Yesterday, Equities discussed the potential for Chinese Internet companies in terms of long-term investment opportunities. With too many cooks in the kitchen, the U.S. Internet market seems to be closing up. The most talented engineers are being poached by bloated salaries, financed by venture capitalists and analysts accuse valuations of being too high. For investors looking to make money off the sector then, it may be best to look outside of US.  China, with its economic growth and rising technological sophistication has more room for margins within its tech ventures. India, home to a legion of talented software engineers, a growing population and a changing socio-economic landscape holds similar draw. Unlike, China though, the internet economy in India remains immature. Despite being an emerging market and the go-to spot for call center trouble shooting, the number of Indians with access to the Internet is still surprisingly low. As of 2009, Internet users in India numbered 71 million, only 5% of its population. As of 2011, the estimates for access are as high as 100 million, exhibiting

With the country becoming more educated and infrastructure being put in place that will help expand internet access, the ventures, currently in their fledgling stages are positioned to explode.

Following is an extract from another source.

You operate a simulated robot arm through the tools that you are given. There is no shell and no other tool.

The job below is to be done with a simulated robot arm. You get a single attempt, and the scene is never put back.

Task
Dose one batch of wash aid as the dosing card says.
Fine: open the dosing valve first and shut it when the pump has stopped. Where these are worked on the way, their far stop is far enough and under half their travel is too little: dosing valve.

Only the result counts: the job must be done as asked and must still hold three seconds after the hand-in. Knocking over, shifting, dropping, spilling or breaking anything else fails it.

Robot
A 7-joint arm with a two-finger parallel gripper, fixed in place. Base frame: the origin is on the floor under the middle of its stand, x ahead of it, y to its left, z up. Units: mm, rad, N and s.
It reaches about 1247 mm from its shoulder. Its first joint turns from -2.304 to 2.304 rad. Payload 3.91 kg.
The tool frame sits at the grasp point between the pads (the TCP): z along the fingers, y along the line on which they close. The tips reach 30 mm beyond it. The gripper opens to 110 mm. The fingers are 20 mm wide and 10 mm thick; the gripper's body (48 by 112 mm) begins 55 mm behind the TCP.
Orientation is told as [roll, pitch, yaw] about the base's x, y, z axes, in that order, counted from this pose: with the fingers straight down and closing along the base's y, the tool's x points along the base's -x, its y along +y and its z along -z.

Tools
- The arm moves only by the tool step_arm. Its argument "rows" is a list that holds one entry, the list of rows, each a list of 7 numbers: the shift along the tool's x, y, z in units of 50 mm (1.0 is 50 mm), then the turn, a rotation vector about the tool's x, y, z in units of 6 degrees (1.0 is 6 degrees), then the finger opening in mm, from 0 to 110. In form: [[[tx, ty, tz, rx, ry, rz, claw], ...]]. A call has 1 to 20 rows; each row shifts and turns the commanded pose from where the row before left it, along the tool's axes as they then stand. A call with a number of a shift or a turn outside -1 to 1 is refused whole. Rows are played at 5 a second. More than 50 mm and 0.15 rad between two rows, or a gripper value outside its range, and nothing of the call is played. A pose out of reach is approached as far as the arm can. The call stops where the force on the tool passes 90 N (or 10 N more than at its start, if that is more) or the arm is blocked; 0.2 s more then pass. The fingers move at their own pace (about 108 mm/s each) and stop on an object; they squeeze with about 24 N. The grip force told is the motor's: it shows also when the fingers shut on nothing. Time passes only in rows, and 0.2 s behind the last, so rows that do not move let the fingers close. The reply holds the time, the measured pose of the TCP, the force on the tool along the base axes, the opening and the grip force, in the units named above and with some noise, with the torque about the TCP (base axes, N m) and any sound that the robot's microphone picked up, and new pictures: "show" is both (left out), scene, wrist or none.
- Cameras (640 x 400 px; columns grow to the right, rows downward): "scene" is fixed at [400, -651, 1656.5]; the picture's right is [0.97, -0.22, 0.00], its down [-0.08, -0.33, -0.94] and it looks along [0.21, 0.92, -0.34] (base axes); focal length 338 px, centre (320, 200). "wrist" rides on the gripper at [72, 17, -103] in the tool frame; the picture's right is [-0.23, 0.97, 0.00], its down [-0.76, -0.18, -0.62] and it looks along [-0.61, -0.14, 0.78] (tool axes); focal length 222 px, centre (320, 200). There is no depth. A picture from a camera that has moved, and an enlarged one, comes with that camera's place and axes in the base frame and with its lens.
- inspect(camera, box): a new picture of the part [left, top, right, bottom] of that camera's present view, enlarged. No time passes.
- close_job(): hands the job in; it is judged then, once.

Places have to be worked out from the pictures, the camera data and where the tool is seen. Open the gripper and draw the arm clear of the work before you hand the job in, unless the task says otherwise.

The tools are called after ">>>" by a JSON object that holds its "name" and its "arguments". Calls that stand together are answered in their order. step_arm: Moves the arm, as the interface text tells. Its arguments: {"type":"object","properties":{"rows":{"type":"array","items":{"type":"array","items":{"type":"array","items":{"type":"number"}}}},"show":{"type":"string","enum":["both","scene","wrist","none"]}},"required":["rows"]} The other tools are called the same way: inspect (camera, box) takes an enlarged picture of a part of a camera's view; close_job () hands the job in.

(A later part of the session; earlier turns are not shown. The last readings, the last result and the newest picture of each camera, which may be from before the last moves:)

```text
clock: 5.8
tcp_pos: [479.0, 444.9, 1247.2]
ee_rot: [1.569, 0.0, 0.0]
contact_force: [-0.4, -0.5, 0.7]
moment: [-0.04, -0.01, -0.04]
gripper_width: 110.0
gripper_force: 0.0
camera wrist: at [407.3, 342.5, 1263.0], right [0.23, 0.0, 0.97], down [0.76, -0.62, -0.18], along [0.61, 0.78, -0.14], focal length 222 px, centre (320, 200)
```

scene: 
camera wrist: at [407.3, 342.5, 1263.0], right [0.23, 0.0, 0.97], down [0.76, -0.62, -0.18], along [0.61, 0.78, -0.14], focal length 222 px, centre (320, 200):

Like in China, the Indian up-starts are not exactly novel. They rely a good deal on American internet concepts and incorporating them into their own burgeoning culture. So far, the concepts range from India’s version of Amazon, to a Groupon and Expedia specifically geared toward the needs of Indians. India’s e-commerce is still abbreviated, but interest is not. Within the nation, the upper classes of India have demonstrated a desire for greater online commerce. Stateside, venture capitalists from Silicon Valley have begun rounds of financing for companies like Flipkart.com, which sells books online and SnapDeal.com, which sells luxury items for below the price they would expect.

 

There remain challenges for Indian companies looking to mimic American business models. Where Americans have credit and debit cards to purchase books, coupons and other goods online, many Indian’s are without this luxury. They remain a cash culture. The movement online could be an incentive for more credit card use or it could remain a challenge preventing Internet culture from catching on as quickly as developers and financiers would like.

All signs point to the credit card movement emerging as the number of educated people in India rises and the availability of e-commerce presents itself. A 2010 study performed by boutique investment bank Caris & Co. highlighted in the New York Times anticipates Indian internet users will climb to 200 million Internet users by 2015. Most important for those investigating the Indian situation the report predicted online purchases to reach $5 billion next year from $1.4 billion in 2010.

For the time being these emerging Internet companies will focus on the upper classes in India, where nearly all the wealth is focused. As the size of that population rises and more opportunities arise, that $5 billion will multiply ten-fold.

It’s a different situation and a more long-term commitment than investing the U.S. or even China tech industry. Where many Chinese companies, like Baidu are already established and expensive to invest in, man Indian companies have a long way to go. The tech ventures there allow an investor or venture capitalist to take considerable ownership of the fledgling companies and profit enormously on a longer timeline.